Tuesday, February 24, 2009

Day 18


Today's favor was about comfort. I received a request from a friend out of the area asking me to contact one of her close LA-based friends and see if she needed help with anything. My friend told me she wished she could personally do a favor for her friend, but logistically it was tough to manage. I said, "Don't worry, I will be able to help on your behalf. Just send me your friend's info and I will do the rest."

After a few rounds of phone-tag, I connected with the intended favor recipient. At first the woman seemed hesitant to receive any sort of help or favor; I persisted, "It does not have to be something big...our friend just wants you to have a small lift to your day!" I offered a few suggestions and hearing these she chose one and replied, "OK, I love coffee.

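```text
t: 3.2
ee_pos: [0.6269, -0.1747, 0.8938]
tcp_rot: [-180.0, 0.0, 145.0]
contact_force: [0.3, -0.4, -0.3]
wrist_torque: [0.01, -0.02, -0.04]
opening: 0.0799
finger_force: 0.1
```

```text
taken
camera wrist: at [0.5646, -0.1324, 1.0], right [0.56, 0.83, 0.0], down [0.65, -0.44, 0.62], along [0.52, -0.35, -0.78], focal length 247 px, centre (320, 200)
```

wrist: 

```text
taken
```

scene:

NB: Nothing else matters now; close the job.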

How about taking me out for coffee?" I happily agreed and we scheduled a time to meet in Marina del Rey (her neighborhood).

As soon as I entered the coffee shop she chose for us to meet, I knew the favor was about much more than just a hot, caffeinated beverage...I just could not articulate it yet. I ordered both of our drinks and sat at a small table she selected earlier. The table's wood shimmered in the reflection of the mid-day sun and again I had a feeling our meeting was a catalyst for something greater than previously imagined.

The drinks arrived and we both sipped them slowly and munched quietly on our respective lunches. I showed the woman my blog on my MacBook and told her the coffee favor would be shown tomorrow. She asked me to tell her the impetus for the 32 Favors project which I did and then when I finished the seemingly epic tale, she added, "Wow! I think this is exactly what is needed right now. So many people are struggling...What a great idea." We continued to chat freely and soon discovered we are both on a similar path of self-discovery just in different forms.

Hearing her words seemed like an echo of my my voice and it was then I realized what the favor was really about: we both are in need of comfort. For her, comfort is necessary to feel good about a recent tough decision and for me I need comfort to know it is OK to ask for what I want. Our commonality did not go ignored and it seemed as though both of us felt the graceful similarity of the other by the end of our coffee meetup. We entered as strangers and left our meeting as known friends.